I won’t go as far as to say that I love teaching. It’s now week four and I’m still getting over my jitters of handling a roomful of eighteen-year-olds while at the same time the routine of class is becoming a tad—dare I say it?—monotonous. The constant repetition of assignments, the blur of papers that all begin to sound the same, the same reminders scribbled at the bottom of pages.

But there’s also something fantastic and promising about it. After earning my B.A., I entered the workforce and I immediately wanted to escape and hide in graduate school. Teaching is hard—really hard—but I don’t see myself wanting to run away like I have in the past. I see myself falling in love with teaching, with this forced relationship and dialogue between myself and a room of eager college students.

I’ve only known my classes for four weeks, but when I look at them I am completely blind to the drone of grading papers and trudging to a classroom in a trailer. Instead, all I feel is curiosity, willingness, and the interest to enter a previously unknown discourse. It’s one of the most fantastic sensations I’ve ever experienced.

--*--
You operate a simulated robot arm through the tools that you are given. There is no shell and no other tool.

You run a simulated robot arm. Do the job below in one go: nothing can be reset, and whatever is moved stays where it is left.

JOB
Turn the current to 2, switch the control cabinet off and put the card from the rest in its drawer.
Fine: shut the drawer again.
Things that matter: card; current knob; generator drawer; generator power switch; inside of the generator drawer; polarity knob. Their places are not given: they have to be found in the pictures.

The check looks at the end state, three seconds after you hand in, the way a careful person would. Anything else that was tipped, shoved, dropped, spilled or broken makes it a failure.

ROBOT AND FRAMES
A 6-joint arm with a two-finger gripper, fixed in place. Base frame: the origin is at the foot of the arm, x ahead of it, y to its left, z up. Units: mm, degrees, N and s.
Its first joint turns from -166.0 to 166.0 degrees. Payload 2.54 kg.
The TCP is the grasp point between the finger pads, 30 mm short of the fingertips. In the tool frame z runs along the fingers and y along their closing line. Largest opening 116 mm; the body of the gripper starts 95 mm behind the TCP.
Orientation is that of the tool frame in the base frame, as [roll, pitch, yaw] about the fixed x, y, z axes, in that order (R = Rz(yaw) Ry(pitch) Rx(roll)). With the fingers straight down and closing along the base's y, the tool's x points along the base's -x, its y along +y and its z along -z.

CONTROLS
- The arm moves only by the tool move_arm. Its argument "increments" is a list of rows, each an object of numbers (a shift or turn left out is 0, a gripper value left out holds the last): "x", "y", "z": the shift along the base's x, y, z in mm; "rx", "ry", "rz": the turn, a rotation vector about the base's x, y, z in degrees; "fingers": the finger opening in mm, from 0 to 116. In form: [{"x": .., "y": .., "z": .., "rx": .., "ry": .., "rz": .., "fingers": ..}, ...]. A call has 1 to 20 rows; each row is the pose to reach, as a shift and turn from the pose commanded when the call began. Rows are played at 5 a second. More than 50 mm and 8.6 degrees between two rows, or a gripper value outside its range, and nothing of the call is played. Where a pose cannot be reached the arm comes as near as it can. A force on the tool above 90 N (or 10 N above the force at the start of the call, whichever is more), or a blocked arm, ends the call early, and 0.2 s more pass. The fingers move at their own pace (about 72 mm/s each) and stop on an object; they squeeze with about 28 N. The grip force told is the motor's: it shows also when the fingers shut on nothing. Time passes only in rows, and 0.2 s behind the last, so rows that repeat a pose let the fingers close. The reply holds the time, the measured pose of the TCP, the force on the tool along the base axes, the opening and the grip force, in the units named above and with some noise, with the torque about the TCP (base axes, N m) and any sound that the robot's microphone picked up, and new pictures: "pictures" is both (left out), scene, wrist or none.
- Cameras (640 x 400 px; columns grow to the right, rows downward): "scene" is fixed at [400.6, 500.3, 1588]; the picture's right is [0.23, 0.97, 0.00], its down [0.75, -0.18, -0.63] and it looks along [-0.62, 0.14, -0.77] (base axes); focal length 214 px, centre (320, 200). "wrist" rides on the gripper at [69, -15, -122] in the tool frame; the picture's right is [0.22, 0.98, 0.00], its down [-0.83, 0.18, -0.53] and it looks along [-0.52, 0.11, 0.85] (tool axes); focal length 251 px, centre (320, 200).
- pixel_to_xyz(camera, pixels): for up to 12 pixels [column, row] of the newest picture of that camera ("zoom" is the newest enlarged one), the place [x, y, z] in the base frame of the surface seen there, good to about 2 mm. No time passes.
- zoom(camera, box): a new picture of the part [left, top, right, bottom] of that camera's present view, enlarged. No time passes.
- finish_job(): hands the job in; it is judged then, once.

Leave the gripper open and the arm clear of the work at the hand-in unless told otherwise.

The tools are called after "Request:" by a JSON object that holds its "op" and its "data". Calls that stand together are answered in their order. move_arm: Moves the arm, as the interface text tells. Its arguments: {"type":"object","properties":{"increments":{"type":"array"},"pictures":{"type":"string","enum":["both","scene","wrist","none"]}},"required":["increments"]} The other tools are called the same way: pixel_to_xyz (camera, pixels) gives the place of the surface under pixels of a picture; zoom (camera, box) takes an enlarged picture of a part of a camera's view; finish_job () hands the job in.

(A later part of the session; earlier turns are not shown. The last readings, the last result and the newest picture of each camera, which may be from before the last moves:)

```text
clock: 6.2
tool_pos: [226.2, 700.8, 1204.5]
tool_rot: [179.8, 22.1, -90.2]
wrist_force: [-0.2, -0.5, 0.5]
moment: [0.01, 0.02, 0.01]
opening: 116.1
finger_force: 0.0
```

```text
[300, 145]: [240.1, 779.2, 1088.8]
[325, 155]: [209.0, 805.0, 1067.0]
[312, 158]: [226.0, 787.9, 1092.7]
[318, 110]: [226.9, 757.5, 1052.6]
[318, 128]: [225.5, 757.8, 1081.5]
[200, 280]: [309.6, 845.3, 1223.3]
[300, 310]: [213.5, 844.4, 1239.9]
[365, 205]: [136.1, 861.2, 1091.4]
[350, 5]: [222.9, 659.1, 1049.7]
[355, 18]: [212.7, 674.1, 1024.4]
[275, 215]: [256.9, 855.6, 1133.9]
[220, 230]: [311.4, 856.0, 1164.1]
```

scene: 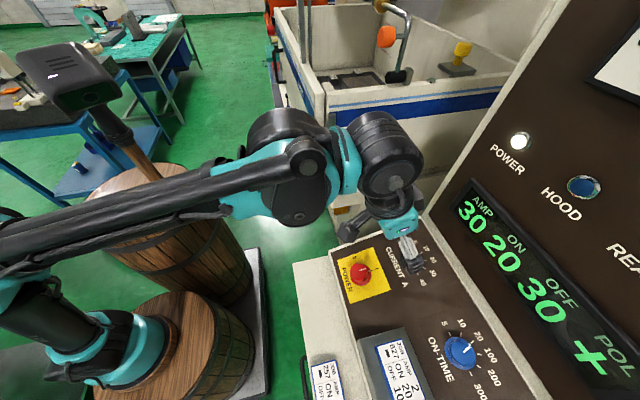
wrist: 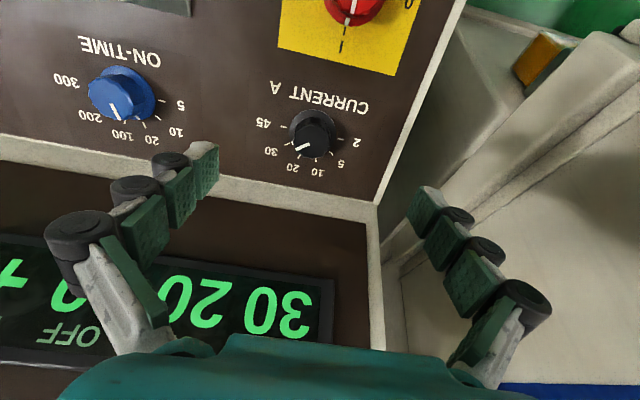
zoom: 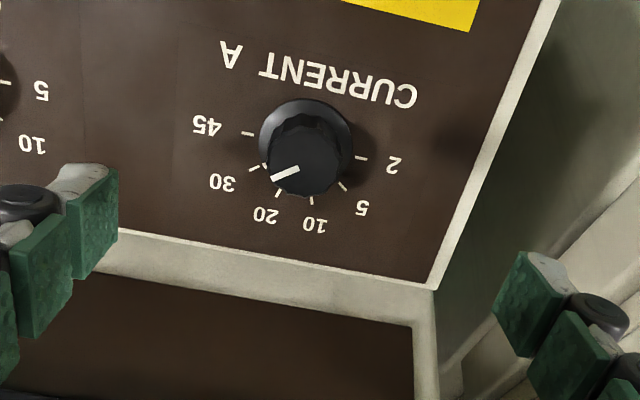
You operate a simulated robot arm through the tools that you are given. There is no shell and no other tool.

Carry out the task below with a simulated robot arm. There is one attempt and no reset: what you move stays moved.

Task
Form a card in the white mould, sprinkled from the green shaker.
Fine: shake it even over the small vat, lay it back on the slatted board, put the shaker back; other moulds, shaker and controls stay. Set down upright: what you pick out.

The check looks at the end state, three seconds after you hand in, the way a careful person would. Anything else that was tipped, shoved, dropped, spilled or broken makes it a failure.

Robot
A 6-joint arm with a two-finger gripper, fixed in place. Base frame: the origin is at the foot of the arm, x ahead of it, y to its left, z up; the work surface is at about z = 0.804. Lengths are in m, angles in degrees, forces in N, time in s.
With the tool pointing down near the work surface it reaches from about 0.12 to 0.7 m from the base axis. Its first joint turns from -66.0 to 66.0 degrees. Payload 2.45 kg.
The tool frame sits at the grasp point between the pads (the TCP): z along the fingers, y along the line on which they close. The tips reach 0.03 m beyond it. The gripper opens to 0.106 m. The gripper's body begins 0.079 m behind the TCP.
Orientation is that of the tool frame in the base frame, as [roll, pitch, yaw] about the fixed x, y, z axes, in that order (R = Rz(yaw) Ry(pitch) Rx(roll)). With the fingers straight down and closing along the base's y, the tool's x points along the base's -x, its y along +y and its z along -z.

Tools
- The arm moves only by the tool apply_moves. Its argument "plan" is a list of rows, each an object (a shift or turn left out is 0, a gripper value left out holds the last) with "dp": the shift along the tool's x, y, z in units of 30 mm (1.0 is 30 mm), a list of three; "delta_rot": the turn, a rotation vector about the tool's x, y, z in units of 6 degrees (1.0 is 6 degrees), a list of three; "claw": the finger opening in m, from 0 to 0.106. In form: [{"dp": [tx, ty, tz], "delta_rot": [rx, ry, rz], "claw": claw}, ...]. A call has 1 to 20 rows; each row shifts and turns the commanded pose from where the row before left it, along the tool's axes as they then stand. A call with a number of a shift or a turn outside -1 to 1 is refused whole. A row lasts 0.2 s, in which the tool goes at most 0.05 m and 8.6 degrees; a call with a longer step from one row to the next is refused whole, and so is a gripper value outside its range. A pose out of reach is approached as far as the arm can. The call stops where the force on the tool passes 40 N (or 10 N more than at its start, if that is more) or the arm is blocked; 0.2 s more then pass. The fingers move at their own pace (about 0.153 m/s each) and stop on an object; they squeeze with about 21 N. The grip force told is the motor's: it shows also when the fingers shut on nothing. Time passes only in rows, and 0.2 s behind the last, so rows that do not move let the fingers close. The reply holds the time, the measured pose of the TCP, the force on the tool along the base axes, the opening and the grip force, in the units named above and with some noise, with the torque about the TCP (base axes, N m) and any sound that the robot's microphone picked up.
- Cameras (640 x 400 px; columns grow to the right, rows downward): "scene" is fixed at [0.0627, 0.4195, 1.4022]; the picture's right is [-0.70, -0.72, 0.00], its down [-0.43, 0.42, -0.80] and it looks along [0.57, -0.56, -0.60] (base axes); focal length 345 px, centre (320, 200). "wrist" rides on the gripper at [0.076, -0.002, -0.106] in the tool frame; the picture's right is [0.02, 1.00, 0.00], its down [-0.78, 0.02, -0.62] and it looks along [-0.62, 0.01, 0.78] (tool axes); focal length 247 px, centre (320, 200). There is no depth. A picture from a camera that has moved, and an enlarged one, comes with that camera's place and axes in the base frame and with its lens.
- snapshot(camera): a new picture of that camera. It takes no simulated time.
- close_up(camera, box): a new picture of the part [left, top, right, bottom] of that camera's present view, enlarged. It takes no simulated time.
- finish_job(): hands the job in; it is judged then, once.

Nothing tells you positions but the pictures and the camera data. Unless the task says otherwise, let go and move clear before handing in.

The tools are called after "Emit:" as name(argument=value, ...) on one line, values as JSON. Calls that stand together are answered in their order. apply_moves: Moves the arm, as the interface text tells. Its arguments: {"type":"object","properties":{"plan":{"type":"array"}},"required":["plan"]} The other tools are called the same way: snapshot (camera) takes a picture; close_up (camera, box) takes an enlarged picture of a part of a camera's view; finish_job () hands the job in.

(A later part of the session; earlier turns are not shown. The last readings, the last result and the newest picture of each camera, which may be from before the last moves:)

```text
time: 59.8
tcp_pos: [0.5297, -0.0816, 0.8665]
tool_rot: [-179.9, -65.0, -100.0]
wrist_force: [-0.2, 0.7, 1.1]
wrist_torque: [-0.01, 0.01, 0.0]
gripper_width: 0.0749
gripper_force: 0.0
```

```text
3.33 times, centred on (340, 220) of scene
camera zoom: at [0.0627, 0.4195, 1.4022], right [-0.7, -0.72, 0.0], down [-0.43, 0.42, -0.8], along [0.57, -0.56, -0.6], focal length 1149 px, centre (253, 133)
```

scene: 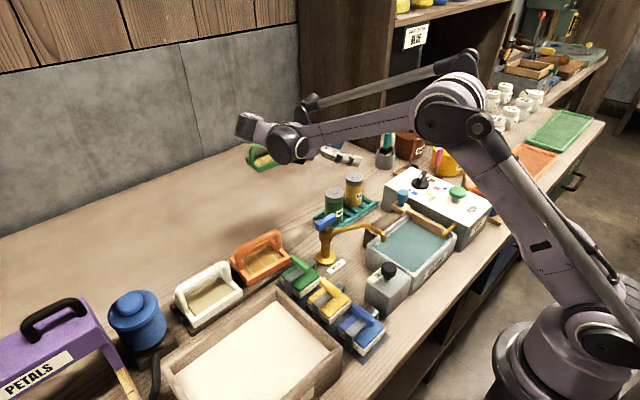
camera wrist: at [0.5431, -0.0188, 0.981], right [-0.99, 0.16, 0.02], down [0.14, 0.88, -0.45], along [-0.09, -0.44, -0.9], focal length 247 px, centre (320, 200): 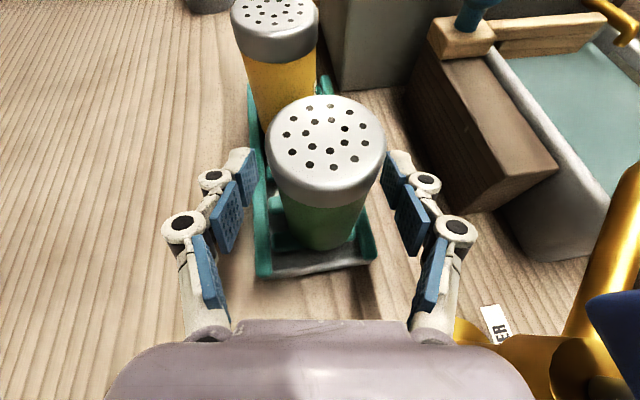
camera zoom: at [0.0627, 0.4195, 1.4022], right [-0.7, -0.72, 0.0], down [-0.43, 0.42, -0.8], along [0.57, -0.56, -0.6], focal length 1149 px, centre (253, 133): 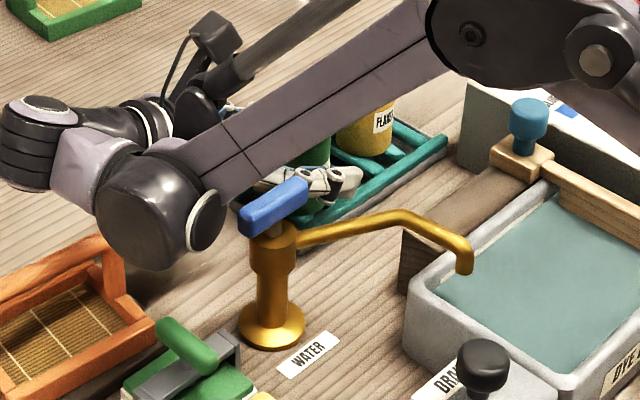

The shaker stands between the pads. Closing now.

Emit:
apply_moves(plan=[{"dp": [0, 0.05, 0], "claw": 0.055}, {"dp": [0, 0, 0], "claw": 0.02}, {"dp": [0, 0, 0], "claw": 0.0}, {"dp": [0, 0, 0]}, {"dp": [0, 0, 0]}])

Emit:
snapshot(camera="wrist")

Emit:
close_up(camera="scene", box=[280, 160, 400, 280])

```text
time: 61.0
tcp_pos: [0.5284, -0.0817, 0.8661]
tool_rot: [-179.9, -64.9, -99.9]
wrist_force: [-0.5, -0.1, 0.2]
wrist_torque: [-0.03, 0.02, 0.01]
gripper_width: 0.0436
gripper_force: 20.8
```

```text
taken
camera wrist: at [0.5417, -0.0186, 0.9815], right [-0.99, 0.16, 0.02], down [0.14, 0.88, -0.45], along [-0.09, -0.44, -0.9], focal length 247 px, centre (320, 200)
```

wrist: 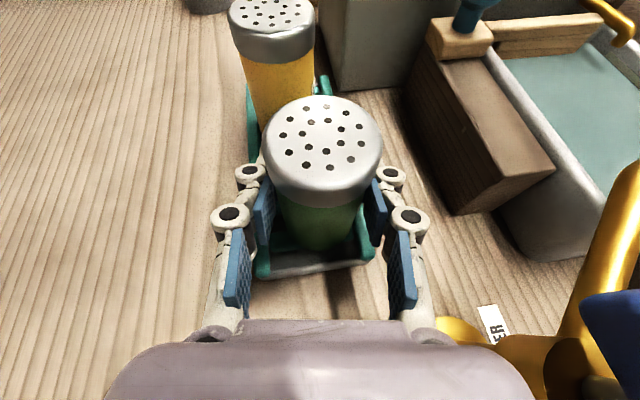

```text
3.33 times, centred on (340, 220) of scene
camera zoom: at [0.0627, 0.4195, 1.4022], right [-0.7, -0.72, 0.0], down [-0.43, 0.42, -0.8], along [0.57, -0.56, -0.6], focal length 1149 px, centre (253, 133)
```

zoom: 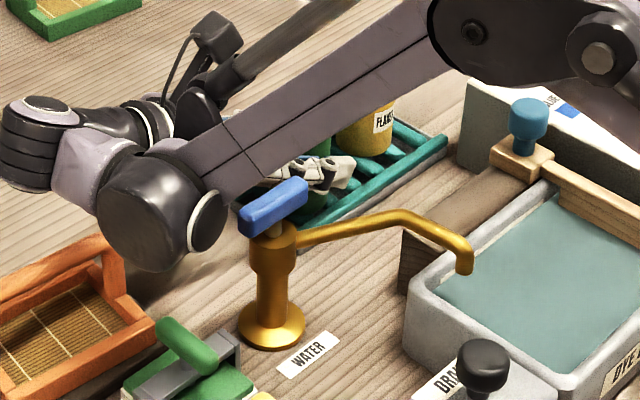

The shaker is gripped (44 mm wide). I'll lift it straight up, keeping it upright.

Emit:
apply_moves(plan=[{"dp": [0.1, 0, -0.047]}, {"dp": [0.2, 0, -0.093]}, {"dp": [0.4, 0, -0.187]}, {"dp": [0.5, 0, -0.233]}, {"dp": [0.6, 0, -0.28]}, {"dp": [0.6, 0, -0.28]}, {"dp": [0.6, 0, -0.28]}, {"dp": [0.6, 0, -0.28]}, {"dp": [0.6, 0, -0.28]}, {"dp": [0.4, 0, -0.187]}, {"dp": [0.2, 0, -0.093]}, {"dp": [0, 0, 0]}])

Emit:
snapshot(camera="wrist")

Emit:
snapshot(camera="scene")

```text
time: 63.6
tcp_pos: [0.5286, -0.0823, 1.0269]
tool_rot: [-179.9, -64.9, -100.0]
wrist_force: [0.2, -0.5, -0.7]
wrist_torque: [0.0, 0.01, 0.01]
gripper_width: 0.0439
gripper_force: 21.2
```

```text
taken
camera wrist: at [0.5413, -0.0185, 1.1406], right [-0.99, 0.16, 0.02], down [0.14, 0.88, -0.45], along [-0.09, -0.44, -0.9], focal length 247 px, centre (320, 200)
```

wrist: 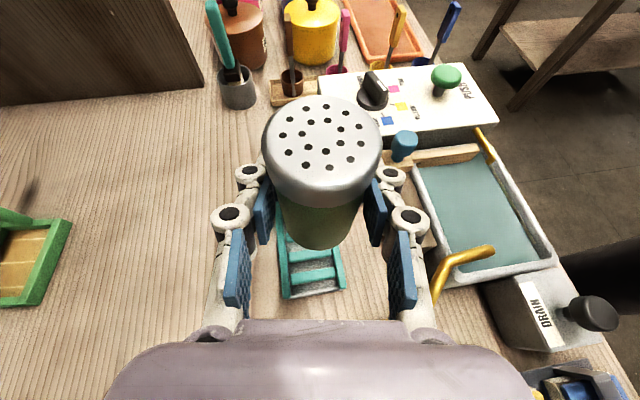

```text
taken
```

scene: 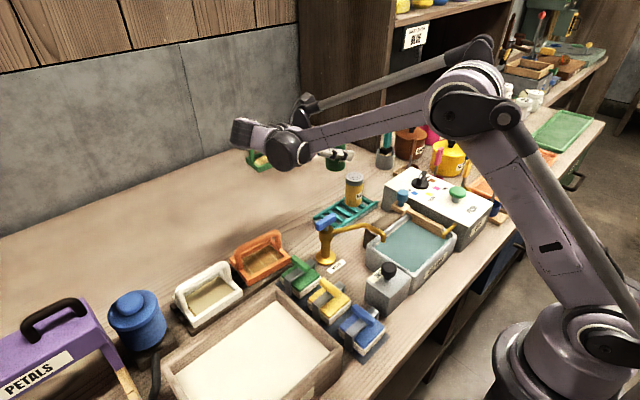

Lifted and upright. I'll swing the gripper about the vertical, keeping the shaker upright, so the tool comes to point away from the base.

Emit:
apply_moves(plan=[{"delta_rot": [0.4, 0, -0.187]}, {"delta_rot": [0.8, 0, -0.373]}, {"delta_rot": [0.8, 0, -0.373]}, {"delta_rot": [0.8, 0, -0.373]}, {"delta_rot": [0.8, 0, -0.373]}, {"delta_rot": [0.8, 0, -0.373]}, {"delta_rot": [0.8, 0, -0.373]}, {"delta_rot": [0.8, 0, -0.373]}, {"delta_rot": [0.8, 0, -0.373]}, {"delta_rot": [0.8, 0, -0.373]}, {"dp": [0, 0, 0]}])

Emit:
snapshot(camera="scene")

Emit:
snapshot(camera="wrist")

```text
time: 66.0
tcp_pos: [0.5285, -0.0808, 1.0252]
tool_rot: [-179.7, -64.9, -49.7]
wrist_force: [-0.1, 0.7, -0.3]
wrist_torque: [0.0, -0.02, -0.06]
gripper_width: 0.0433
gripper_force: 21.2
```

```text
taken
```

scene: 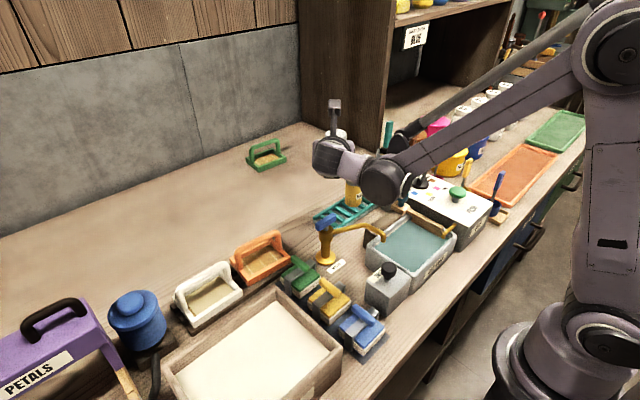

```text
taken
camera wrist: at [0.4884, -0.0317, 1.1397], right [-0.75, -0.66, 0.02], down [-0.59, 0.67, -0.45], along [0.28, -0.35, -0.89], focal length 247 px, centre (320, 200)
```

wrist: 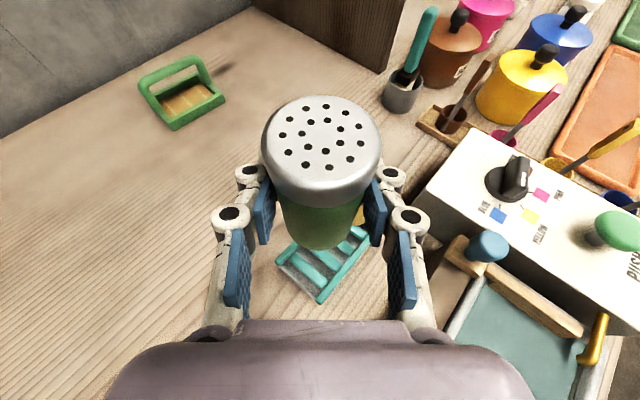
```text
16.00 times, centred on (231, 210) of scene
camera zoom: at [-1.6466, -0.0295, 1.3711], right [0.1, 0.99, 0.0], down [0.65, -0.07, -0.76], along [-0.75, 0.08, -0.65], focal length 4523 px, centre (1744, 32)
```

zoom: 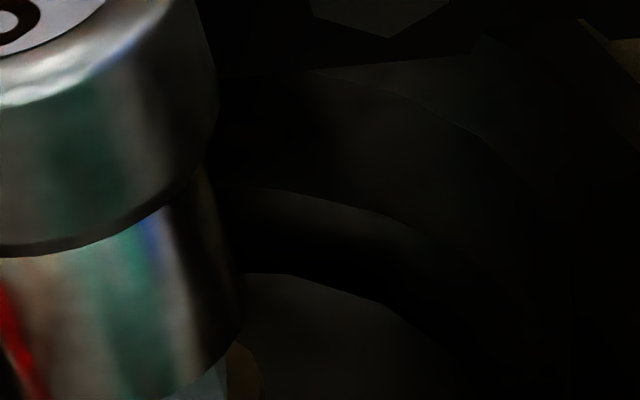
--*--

Monday, September 15, 2008

Welcome to The Truth Board

On behalf of the editors at The Truth About The Fact: International Journal of Literary Nonfiction, welcome to The Truth Board. The international community is facing some of the most complicated problems in recent memory. During duress, there is an inclination to circle the wagons, but what's needed is engagement. Discourse propelled by ardent listening. The Truth Board is designed to provide a vehicle for this dialogue.

Our journal has published work from South Africa to Moldova to Sri Lanka, so we're true believers in the idea that the more people we can get into the conversation, the more effective we can be as listeners -- and problem solvers.

We aren't simply looking for solutions on The Truth Board. We're looking for inspiration. Let us know what you're doing in your part of the world. In your own community. In your own life. Inspire us with your experience, so we can take a closer look at our own lives. Share your stories and move us to want to share ours. Listening is not dead. It just needs more true believers to spread the word.